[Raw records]

****************************************

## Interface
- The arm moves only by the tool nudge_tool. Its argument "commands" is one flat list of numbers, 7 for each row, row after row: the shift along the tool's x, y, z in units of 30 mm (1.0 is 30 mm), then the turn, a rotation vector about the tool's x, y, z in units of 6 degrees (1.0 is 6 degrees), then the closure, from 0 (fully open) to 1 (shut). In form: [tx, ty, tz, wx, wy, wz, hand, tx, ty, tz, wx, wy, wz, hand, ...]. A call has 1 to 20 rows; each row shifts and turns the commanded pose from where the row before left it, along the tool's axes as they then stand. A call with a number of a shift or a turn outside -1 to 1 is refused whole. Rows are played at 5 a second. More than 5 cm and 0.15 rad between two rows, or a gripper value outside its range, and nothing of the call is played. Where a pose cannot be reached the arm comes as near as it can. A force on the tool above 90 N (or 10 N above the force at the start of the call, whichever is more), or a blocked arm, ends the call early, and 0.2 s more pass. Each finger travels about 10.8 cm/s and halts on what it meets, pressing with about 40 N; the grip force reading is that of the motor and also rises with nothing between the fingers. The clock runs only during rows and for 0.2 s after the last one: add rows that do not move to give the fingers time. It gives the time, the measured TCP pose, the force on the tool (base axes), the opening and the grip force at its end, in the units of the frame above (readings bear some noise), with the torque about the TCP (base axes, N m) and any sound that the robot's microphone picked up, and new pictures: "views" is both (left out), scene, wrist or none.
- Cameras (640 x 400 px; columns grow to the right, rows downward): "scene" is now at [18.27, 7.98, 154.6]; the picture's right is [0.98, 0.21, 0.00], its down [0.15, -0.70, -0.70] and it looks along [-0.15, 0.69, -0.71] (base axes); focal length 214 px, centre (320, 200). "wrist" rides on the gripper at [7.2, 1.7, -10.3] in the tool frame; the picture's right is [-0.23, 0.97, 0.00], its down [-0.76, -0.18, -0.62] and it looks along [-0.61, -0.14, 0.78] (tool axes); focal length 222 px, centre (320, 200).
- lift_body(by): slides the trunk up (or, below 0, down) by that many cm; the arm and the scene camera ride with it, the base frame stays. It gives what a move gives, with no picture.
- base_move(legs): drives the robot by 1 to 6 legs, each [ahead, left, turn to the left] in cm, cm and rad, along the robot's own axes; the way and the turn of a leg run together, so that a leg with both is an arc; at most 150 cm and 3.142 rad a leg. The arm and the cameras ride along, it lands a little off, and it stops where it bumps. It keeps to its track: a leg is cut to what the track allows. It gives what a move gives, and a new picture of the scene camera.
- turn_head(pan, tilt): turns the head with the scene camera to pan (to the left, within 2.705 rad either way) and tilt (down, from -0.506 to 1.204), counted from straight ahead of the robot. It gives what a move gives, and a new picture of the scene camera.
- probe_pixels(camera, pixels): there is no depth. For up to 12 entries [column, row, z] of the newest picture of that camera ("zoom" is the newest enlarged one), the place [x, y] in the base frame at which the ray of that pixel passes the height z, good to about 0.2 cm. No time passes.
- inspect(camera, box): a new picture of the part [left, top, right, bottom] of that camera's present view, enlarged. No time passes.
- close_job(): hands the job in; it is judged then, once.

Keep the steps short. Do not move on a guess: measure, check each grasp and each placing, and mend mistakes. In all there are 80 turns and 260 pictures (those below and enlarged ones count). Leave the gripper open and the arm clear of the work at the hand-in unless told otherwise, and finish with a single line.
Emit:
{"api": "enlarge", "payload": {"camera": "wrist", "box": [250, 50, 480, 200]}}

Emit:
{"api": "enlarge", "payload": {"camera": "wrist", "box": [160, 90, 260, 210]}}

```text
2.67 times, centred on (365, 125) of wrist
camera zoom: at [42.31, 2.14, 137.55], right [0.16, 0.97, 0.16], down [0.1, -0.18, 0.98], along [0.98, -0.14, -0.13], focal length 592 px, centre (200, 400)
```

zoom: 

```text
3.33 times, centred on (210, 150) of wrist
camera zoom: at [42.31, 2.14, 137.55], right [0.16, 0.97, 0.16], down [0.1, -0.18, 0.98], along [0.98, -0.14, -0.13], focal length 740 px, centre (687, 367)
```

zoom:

****************************************

**EXERCISE DETAILS**
Write out each line exactly as it appears, from the line with "- lift_body(by): slides" up to and including the line with "- base_move(legs): drives". Put each line that is not blank into a JSON list as a string.

**EXPECTED ANSWER**
[
  "- lift_body(by): slides the trunk up (or, below 0, down) by that many cm; the arm and the scene camera ride with it, the base frame stays. It gives what a move gives, with no picture.",
  "- base_move(legs): drives the robot by 1 to 6 legs, each [ahead, left, turn to the left] in cm, cm and rad, along the robot's own axes; the way and the turn of a leg run together, so that a leg with both is an arc; at most 150 cm and 3.142 rad a leg. The arm and the cameras ride along, it lands a little off, and it stops where it bumps. It keeps to its track: a leg is cut to what the track allows. It gives what a move gives, and a new picture of the scene camera."
]